2008 World Payments Report: a post-SEPA Europe will also be well-equipped to do so in the global payments arena

Cards are the fastest growing means of non-cash payments, accounting […]

October 15, 2008

Cards are the fastest growing means of non-cash payments, accounting for 54% of payment volumes worldwide, and demonstrating the importance of non-cash payment mechanisms to trade and consumer spending in our globalised economy, new research into the global payments market has found. Between 2001 and 2006, card transactions increased 16% worldwide and 11% in Europe annually, according to The World Payments Report 2008 from Capgemini, The Royal Bank of Scotland (RBS) and The European Financial Management and Marketing Association (EFMA). The finding lends a further urgency to work underway in Europe to ensure standardization of euro cards payments across Europe’s diverse card networks and to make SEPA for cards achievable, according to the report’s authors.

According to Bertrand Lavayssière, Managing Director Global Financial Services, Capgemini: “Banks have until 2010 to move from their existing domestic schemes to SEPA card schemes, but clearly some core issues (such as common technical standards, interchange fees regulation and scheme governance) must be resolved in order for SEPA cards to become a reality under one option or another. With cards driving worldwide growth in non-cash payments volumes, the focus on this work is intensified.”

China could take Eurozone’s position as second largest payments market – but mature economies will dominate up to 2013

Overall non-cash payments reached 233 billion worldwide in 2006. Mature economies accounted for 80% of these payments, with Europe on its own accounting for a third, and these economies should maintain their dominance up to 2013, the research found. But China accounted for 7% of the global volume of non-cash payments in 2006, with a growth rate of 46% annually from 2001 to 2006, so China could potentially overtake the Eurozone as the second largest payments market by 2013.

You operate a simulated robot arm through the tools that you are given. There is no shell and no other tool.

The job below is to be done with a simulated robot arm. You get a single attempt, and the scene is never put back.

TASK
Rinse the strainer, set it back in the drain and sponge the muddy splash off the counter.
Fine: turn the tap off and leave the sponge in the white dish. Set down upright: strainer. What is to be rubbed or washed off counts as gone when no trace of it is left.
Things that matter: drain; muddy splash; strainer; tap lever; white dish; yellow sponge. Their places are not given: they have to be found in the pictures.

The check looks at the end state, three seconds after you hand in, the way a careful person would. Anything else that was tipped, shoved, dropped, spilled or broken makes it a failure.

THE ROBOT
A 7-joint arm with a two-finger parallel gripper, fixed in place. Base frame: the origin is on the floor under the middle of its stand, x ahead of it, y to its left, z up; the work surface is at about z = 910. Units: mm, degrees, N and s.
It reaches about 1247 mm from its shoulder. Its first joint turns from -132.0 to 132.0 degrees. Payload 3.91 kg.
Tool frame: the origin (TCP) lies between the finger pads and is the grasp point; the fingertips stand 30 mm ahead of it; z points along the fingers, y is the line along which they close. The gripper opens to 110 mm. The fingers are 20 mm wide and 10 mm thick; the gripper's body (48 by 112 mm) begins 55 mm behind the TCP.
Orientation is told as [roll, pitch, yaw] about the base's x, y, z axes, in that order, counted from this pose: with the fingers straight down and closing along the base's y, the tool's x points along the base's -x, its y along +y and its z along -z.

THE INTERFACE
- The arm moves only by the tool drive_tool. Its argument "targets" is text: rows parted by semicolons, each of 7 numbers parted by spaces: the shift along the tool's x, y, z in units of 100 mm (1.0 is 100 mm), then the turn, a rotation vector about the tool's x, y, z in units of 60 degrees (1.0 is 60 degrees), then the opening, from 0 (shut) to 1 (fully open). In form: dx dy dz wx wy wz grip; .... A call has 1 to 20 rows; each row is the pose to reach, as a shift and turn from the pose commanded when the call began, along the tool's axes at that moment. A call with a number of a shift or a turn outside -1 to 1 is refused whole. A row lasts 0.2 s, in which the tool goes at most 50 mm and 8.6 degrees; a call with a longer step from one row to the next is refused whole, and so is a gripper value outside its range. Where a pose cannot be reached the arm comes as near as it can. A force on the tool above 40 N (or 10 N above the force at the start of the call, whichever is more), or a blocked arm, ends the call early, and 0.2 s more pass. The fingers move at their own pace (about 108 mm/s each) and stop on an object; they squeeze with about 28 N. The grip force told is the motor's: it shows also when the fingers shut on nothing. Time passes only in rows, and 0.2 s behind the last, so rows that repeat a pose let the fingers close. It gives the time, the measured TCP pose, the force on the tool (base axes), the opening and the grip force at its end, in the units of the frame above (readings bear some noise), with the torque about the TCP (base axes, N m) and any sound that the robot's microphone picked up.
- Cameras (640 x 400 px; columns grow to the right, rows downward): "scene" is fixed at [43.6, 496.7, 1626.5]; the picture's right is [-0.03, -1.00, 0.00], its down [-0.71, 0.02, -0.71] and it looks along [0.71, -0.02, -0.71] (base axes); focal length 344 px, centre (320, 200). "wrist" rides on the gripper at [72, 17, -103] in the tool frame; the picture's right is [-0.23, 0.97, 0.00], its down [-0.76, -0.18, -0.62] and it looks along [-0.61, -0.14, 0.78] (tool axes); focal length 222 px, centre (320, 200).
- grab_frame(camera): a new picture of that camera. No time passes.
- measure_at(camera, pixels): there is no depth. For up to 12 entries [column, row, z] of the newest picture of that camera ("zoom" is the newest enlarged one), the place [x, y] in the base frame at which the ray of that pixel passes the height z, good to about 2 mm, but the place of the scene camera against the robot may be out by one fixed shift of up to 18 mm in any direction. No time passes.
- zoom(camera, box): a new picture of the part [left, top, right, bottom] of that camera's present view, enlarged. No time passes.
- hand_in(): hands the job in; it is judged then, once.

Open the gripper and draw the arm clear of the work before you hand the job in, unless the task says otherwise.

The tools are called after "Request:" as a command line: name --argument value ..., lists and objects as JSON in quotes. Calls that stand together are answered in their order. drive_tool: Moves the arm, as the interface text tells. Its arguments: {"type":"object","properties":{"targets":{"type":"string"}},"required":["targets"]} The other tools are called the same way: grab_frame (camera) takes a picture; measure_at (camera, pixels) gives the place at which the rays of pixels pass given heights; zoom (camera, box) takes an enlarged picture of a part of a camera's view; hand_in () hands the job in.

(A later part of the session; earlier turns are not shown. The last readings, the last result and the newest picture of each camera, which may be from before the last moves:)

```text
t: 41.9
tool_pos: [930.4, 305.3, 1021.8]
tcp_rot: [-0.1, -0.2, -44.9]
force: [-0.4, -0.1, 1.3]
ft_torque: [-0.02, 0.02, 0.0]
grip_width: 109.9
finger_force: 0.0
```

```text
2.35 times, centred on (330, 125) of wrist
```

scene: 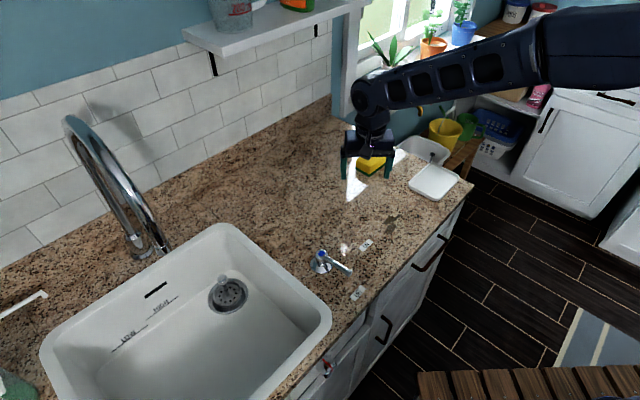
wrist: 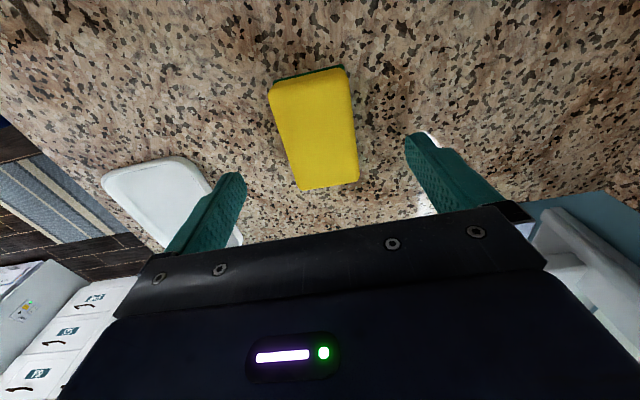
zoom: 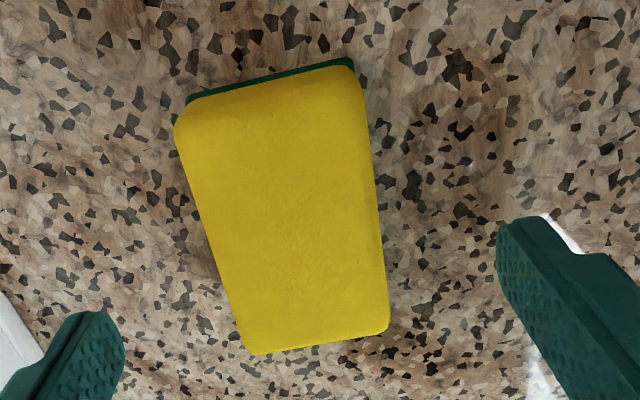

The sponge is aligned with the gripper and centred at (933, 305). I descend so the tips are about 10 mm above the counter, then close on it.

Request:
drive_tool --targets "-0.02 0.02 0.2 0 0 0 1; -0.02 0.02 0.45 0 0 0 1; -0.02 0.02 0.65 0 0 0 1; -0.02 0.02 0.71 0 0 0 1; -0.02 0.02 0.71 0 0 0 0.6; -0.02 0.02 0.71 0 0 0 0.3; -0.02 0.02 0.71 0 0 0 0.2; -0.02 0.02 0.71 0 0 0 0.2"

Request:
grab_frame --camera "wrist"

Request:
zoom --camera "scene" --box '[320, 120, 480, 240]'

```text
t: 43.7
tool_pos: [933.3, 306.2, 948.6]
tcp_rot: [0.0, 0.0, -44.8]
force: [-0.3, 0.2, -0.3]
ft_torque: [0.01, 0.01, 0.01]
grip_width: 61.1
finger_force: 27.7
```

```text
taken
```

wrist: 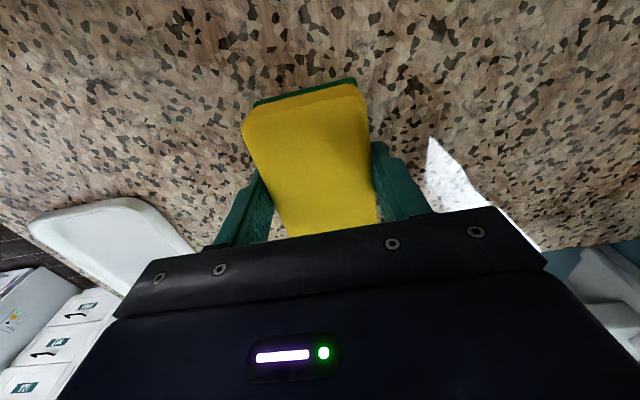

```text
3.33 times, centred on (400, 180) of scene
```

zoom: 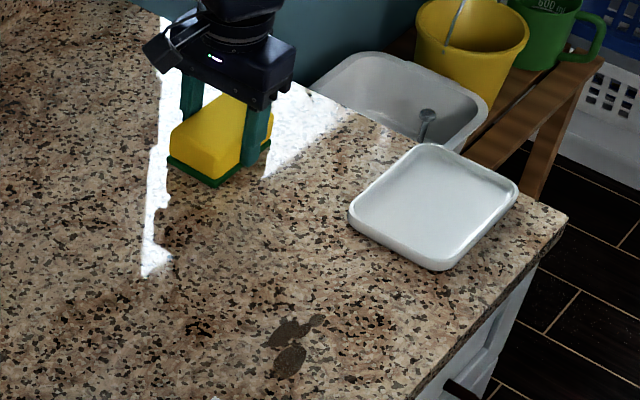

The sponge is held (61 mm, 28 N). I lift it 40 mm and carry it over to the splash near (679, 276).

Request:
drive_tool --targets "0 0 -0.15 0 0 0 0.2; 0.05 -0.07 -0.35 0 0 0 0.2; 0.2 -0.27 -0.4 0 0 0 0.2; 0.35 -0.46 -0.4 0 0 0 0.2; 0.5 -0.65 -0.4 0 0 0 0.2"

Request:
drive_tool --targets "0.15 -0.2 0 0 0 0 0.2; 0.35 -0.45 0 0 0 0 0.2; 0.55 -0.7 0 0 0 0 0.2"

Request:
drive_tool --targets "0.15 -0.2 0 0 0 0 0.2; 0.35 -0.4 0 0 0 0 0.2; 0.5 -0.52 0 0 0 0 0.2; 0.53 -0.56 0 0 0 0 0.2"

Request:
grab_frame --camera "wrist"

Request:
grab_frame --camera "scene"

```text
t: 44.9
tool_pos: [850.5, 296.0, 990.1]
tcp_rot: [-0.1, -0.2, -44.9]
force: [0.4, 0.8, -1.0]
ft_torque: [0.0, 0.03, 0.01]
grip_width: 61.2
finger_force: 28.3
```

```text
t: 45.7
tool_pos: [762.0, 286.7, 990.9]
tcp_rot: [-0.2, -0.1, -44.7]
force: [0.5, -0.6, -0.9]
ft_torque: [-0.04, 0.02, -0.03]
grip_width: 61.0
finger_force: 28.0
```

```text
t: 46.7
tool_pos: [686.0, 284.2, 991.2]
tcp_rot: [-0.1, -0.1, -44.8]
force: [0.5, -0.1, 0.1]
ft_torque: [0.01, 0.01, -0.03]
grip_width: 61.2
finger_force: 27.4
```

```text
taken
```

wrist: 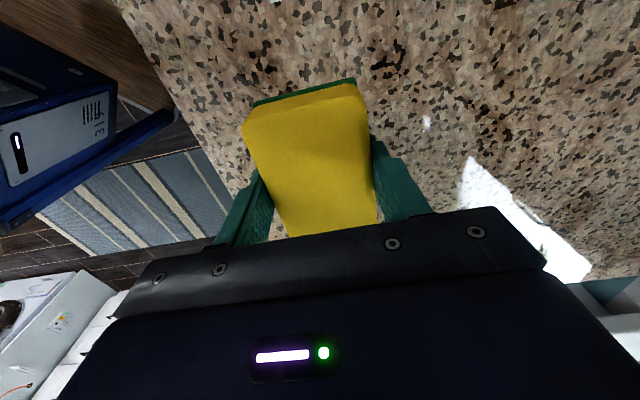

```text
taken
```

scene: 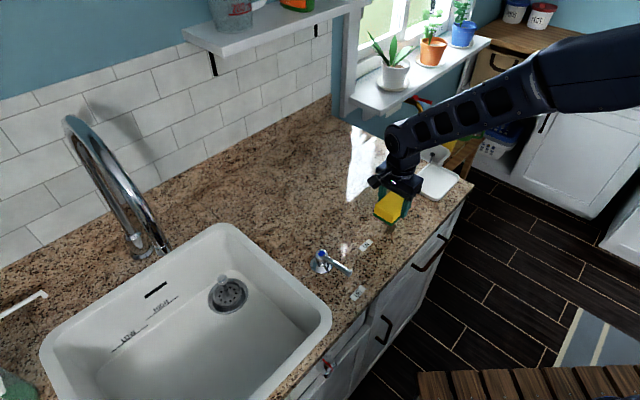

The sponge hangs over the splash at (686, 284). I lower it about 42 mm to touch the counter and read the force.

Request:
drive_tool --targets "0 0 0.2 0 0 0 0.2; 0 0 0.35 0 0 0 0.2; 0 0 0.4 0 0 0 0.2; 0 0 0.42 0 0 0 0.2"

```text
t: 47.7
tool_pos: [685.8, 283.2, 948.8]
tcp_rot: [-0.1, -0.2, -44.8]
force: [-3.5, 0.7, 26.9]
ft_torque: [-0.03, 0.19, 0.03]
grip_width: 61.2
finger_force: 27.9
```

Brian Stevenson, Chief Executive, Global Transaction Services, RBS said: “Where trade goes, payments follow and this research flags up clearly that China’s huge potential as an engine for growth is being realized.”

Initial SEPA milestones achieved; challenges remain on path to European payment integration

Over the four years of its publication, The World Payments Report has charted progress towards SEPA, the most ambitious regional payments integration plan to date. This year’s report recognizes a number of significant achievements, including the launch of SEPA Credit Transfers in January 2008, and charts progress on remaining challenges.

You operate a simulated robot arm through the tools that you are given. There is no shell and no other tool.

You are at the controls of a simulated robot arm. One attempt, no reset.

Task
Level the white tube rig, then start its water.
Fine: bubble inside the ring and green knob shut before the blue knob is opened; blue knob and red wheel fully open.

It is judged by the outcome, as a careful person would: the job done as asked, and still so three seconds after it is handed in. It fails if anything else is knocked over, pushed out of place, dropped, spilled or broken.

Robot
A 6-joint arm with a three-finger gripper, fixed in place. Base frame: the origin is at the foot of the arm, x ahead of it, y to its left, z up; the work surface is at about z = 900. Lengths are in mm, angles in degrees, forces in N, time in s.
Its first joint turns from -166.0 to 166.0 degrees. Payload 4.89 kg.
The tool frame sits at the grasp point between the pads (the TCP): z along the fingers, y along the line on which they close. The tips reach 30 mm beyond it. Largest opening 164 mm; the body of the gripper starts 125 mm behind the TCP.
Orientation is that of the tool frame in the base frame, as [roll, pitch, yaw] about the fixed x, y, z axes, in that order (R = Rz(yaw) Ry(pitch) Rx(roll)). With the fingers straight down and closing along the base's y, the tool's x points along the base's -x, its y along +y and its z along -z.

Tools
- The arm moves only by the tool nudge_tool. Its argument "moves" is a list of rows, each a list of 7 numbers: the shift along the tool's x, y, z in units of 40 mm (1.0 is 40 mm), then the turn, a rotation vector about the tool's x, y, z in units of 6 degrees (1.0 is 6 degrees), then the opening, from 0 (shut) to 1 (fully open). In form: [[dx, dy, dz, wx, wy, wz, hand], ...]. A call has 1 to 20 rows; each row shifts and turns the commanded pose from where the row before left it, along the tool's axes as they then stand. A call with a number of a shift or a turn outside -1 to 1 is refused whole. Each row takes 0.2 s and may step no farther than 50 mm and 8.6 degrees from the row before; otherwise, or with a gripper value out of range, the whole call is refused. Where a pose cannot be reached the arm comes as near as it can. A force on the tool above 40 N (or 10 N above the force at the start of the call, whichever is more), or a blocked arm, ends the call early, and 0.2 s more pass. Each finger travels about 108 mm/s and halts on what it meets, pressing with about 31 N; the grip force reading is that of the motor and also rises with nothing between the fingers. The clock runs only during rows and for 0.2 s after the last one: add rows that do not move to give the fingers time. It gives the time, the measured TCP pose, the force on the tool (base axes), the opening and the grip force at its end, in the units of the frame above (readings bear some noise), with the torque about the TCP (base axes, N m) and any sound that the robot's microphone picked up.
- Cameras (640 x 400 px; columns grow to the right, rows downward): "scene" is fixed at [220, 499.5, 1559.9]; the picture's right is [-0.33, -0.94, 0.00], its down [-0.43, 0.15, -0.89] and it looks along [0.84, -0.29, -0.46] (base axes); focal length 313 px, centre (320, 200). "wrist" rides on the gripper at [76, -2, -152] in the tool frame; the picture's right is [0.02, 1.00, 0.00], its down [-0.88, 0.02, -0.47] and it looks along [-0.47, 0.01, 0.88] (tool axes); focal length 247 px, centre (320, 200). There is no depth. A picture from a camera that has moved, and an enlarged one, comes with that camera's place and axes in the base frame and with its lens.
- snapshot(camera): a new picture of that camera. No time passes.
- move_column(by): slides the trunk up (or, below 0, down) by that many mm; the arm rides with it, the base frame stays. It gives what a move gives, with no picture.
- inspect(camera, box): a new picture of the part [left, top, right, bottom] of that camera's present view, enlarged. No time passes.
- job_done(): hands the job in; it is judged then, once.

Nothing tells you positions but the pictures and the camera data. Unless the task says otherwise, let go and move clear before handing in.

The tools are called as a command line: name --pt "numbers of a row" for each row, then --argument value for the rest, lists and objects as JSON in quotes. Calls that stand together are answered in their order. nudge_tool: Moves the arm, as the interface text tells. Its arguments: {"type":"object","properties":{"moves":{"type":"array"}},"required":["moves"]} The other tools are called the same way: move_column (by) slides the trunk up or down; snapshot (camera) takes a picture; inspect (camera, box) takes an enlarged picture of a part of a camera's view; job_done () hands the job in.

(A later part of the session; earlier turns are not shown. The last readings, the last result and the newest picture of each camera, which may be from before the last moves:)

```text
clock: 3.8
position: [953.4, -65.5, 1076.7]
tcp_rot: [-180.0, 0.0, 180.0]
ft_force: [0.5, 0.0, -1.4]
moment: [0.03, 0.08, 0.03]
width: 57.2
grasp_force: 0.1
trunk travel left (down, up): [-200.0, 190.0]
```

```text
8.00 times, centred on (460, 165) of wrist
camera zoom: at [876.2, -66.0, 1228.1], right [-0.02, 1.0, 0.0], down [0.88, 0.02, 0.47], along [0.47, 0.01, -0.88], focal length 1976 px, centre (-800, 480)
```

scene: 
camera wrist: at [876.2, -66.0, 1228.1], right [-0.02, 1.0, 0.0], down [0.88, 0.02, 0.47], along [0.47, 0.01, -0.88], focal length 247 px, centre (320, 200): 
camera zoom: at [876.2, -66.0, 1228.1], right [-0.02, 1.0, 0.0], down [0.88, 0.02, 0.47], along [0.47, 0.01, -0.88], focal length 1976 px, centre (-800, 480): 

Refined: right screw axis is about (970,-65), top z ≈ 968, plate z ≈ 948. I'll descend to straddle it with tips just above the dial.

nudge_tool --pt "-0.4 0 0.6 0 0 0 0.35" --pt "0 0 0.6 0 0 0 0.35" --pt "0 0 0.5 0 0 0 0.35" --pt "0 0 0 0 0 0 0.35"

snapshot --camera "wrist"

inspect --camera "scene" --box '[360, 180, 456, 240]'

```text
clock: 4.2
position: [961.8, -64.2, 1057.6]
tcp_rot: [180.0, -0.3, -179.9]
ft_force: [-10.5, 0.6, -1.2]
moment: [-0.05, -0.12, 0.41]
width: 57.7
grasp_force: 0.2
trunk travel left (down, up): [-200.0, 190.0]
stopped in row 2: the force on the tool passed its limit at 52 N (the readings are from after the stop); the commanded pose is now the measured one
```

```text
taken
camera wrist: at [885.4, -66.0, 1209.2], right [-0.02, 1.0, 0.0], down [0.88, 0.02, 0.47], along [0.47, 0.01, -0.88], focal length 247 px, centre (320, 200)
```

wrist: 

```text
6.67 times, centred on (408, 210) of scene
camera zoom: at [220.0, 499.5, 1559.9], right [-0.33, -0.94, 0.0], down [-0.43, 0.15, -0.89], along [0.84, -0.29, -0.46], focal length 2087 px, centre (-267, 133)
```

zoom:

Brian Stevenson, Chief Executive, Global Transaction Services, RBS says: “Corporations are under no legal obligation to participate in SEPA and will only adopt the new payment instruments at a time and pace that suits their business needs. Yet SEPA offers worthwhile cash management benefits to corporations with pan-European business. Banks have an important role to play in helping their corporate clients to identify those benefits, which in turn will help to achieve the critical mass vital to the success of SEPA. And SEPA should also help banks themselves to operate more efficiently.”

In addition, Bertrand Lavayssière, Managing Director, Global Financial Services, Capgemini commented that: “SEPA presents banks with the opportunity to develop a number of new products and services that will benefit companies doing business in Europe. At the same time, the banks that prosper in a post-SEPA Europe will also be well-equipped to do so in the global payments arena.”
The report raises the question as to whether end-dates for decommissioning legacy instruments will be needed to stimulate and accelerate the migration process.